Tsipras’s triumph – itself a direct result
of the EU’s austerity policies, although those were preceded by three decades
of cronyism, nepotism and corruption which became the system in Greece – will
resonate strongly beyond the Balkans, throwing up sharp questions about the
policy shortcomings of the elites and their failure to get to grips with the
new populist forces challenging their right to rule.
Related: Greek election: ‘The hour of the
left has come. Hope has arrived’
The Podemos upstarts in Spain , the Five Star anti-establishment
mavericks of Beppe Grillo in Italy ,
and Gerry Adams’s Sinn Féin in Ireland
will all relish the Syriza victory.
Other mainstream figures in the EU will
also be quietly hoping that Tsipras can mount a credible challenge to the
Merkel ascendancy and secure a shift in eurozone policymaking – leaders on the
centre-left such as Hollande in France and the Italian prime minister, Matteo
Renzi.
The result will also chasten mainstream
leaders, many of them facing elections this year across the EU as they seek to
neutralise their own domestic Eurosceptic and anti-establishment forces.
“Everyone knows Europe
today is a continent with no growth, no inflation, high unemployment.
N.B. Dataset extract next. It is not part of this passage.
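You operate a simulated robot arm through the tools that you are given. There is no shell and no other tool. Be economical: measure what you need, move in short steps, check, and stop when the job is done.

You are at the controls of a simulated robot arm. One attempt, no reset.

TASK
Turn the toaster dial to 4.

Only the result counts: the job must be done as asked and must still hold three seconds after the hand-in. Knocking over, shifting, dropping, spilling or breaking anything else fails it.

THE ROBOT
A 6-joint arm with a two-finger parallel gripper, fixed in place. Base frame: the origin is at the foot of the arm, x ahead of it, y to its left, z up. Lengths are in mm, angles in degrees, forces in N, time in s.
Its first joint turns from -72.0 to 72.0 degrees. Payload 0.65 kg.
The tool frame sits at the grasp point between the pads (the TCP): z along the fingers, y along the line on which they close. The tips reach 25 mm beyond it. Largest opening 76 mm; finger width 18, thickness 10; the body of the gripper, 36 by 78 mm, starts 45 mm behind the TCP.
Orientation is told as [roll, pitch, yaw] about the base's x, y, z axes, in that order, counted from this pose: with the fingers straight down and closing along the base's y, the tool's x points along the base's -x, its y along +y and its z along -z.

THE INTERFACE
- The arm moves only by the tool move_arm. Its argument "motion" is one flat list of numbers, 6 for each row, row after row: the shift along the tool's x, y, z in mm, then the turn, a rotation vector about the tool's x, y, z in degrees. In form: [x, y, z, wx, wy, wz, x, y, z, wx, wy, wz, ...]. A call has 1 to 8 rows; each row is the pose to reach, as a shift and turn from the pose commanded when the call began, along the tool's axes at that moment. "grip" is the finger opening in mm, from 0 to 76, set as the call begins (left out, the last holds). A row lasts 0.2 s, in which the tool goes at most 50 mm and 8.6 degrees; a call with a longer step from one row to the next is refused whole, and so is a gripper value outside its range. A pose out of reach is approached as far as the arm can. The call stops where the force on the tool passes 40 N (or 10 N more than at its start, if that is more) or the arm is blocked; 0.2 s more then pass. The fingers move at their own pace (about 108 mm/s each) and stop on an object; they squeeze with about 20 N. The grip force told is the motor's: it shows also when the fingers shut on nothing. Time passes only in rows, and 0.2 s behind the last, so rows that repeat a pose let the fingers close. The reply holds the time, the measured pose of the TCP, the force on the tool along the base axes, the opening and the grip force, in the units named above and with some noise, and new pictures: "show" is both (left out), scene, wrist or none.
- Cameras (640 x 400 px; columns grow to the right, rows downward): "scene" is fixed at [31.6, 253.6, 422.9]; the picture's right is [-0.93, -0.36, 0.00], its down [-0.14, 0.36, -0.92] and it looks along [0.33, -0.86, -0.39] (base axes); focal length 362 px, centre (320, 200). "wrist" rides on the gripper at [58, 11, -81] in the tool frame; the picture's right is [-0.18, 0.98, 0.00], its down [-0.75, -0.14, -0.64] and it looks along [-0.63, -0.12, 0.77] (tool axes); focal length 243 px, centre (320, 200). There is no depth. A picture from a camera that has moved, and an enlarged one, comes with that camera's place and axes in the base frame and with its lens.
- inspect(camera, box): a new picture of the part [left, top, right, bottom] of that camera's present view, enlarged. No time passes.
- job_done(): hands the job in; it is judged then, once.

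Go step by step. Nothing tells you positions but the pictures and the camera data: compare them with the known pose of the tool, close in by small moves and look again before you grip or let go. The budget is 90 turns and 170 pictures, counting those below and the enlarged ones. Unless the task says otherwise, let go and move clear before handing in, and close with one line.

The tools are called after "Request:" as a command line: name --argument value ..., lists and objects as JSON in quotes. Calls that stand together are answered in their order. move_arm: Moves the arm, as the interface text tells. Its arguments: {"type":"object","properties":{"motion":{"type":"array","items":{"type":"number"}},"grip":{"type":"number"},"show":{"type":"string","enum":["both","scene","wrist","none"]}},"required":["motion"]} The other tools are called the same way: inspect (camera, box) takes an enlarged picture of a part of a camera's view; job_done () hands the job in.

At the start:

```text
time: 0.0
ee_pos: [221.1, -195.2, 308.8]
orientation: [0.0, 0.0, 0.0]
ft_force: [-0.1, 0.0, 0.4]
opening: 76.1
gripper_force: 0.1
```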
It’s very
hard to tell people that Europe is the
solution, that it has the answers. What is Europe
for?” asked one of the three senior figures in unusually pessimistic remarks.
“The results of the European elections
[last May] have seen anti-European parties raging everywhere. That’s discontent
with the European project. There is always an economic basis. The next election
could be rejection of the project and there’s nothing left.”